DATASET CONTENT —
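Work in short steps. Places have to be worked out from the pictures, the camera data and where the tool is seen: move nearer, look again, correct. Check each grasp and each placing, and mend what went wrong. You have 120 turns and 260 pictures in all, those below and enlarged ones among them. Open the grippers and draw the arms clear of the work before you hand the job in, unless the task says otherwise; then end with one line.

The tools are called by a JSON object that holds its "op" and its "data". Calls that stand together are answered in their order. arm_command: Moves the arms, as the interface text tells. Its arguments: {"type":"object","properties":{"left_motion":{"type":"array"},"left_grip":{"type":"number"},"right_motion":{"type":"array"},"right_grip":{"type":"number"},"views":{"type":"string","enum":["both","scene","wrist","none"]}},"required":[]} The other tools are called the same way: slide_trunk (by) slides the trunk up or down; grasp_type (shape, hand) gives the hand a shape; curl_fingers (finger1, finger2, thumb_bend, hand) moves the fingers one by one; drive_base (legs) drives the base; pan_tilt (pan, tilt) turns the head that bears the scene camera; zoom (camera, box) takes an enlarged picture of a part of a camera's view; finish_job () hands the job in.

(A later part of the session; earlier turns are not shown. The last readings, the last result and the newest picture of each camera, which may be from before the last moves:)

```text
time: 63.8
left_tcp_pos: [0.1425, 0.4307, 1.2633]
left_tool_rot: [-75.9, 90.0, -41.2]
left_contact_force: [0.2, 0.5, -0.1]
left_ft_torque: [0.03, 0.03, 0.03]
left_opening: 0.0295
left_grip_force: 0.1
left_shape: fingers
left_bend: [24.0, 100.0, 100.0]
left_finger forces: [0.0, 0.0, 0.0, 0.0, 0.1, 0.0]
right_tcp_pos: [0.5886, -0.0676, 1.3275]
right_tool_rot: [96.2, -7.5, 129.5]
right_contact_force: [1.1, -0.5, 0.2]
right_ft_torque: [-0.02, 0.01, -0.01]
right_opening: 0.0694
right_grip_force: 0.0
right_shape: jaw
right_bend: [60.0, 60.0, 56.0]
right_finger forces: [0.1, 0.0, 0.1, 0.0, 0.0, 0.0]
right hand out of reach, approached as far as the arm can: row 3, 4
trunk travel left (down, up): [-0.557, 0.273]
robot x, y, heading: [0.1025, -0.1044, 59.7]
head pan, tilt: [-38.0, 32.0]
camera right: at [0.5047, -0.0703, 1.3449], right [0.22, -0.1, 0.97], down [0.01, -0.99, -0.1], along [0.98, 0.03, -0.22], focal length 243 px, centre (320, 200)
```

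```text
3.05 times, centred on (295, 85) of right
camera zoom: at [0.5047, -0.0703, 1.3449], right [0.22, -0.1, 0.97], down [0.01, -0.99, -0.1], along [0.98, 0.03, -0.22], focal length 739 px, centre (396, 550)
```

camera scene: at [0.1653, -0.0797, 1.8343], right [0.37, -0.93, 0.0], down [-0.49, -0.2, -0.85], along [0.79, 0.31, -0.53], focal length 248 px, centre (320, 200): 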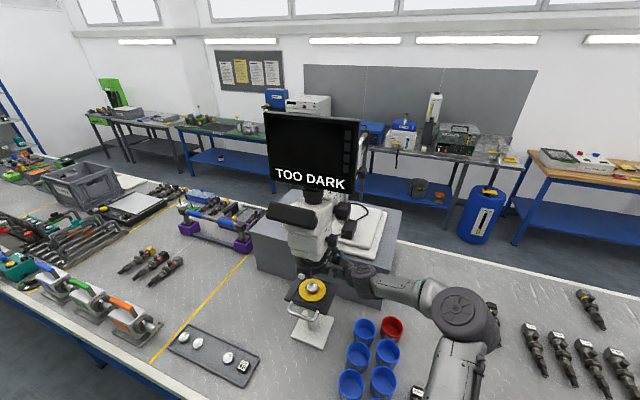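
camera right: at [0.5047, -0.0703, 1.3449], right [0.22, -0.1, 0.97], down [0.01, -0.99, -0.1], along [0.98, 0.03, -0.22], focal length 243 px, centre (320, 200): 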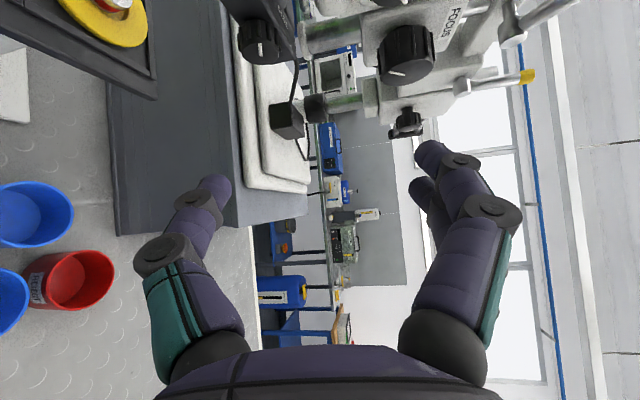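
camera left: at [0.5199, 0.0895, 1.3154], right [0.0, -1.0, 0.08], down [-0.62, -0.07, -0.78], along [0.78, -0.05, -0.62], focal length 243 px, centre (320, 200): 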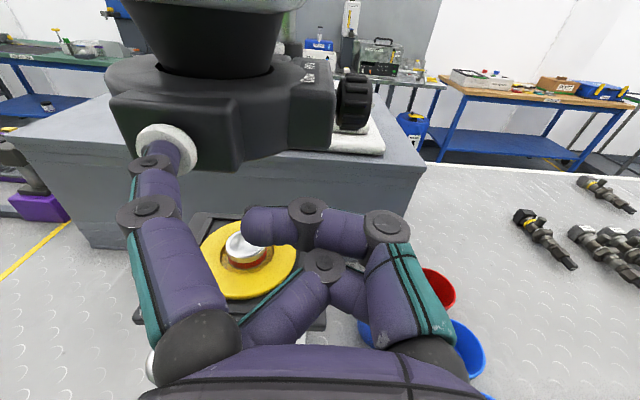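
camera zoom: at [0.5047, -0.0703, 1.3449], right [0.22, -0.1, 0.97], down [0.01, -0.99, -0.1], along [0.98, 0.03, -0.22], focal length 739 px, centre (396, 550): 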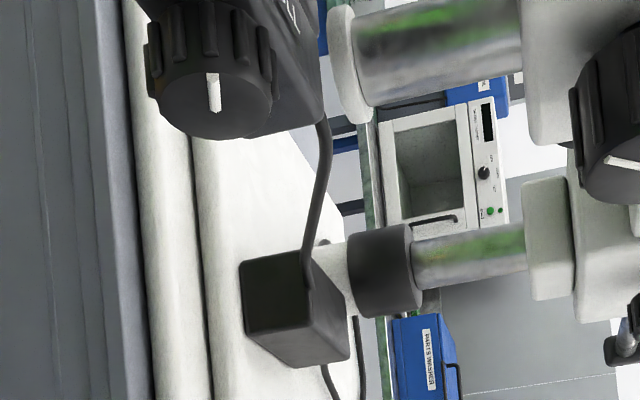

TASK DETAILS —
Collect each line containing the string "forces".

RESULT OF THIS TASK —
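left_finger forces: [0.0, 0.0, 0.0, 0.0, 0.1, 0.0]
right_finger forces: [0.1, 0.0, 0.1, 0.0, 0.0, 0.0]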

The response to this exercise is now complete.